New Telescope Will Be Able to See Back Almost to the Big Bang
Equipped with 7 mirrors each 27 feet in diameter, the GMT will be able to capture images from distant galaxies that are 10 times sharper than those produced by the iconic Hubble Space Telescope—all done without even leaving the planet. The GMT is located on a mountain in northern Chile.
“The GMT will herald the beginning of a new era in astronomy. It will reveal the first objects to emit light in the universe, explore the mysteries of dark energy and dark matter, and identify potentially habitable planets in the Earth’s galactic neighborhood,” Wendy Freedman, professor of Astronomy at the University of Chicago, said in a statement on June 3.
The latest round of funding provided $500 million—the project needs around $1 billion in total—to build the structure of the tower telescope. Work on casting the mirrors already began in early 2012, in custom-built furnaces that withstand temperatures up to 2,100 degrees Fahrenheit, followed by a meticulous polishing process.
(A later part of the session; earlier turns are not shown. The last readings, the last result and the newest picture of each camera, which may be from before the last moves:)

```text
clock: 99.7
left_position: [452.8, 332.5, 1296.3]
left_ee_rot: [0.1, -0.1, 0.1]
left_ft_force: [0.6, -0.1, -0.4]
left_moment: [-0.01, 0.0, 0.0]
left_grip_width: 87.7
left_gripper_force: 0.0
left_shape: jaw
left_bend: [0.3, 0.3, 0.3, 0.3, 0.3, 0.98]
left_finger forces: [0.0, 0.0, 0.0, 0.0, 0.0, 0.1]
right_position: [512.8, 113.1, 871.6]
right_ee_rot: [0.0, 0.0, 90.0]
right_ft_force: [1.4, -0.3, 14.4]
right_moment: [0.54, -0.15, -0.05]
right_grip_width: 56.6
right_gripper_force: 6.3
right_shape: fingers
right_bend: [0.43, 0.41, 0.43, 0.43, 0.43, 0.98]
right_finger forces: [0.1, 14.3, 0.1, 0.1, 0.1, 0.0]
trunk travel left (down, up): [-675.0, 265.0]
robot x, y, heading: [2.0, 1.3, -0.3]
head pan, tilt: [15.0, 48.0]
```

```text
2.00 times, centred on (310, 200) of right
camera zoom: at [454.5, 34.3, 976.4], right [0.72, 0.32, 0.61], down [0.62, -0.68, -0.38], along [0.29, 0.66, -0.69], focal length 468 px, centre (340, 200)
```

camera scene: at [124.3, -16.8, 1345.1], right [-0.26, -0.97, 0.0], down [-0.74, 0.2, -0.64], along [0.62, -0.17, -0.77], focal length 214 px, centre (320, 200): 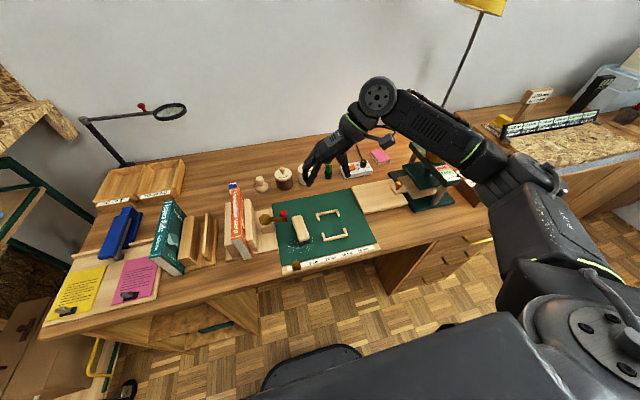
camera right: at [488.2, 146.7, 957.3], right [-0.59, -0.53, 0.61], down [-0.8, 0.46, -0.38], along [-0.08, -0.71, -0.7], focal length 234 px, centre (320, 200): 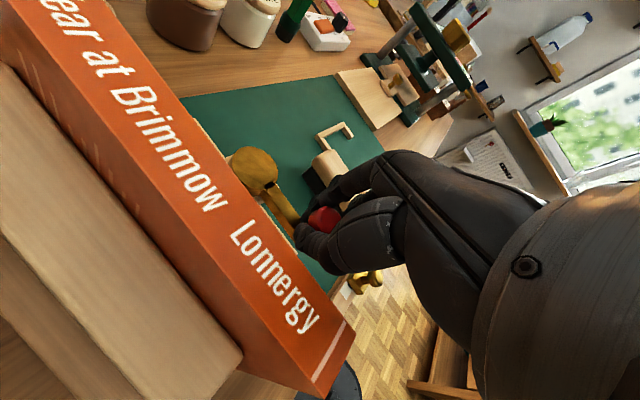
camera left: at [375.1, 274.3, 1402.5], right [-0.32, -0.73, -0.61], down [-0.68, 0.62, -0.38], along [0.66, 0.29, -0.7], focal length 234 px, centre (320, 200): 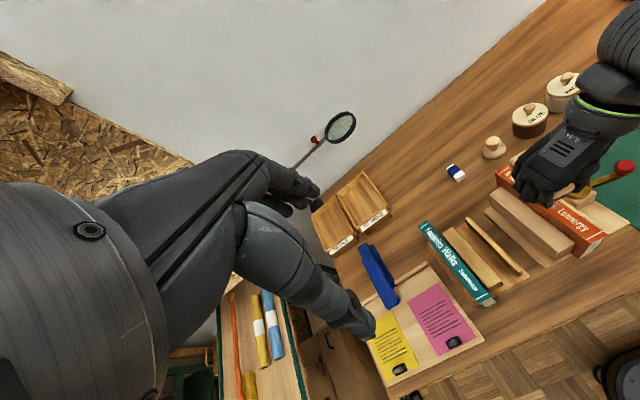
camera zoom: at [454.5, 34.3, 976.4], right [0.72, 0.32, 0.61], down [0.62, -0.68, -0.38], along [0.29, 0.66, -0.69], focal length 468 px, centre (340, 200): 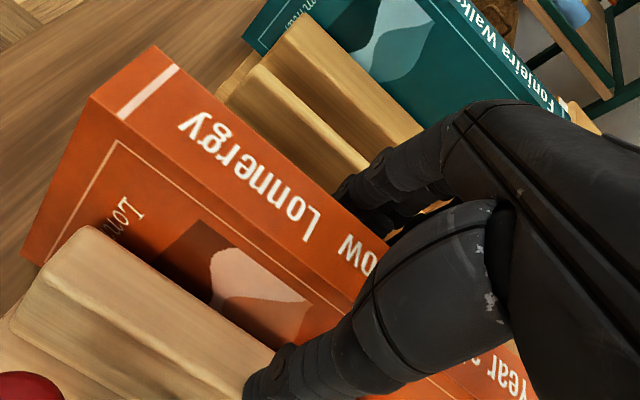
To avoid scrambling the faint glimmers of light from outer space, the lens of the GMT needs to be superlatively smooth. It’s commonly said that if shrunken to the same size, the Earth would be smoother than a bowling ball. For comparison, if a GMT mirror were enlarged to the width of the United States, the tallest bump would only be half an inch.
With its unprecedented optic powers, the GMT will allow astronomers to peer farther back into the earliest days of the universe, including light particles that have been traveling to Earth soon after the Big Bang 13.8 billion years ago.
The Giant Magellan is scheduled to see its first light in 2021, and be fully operational by 2024.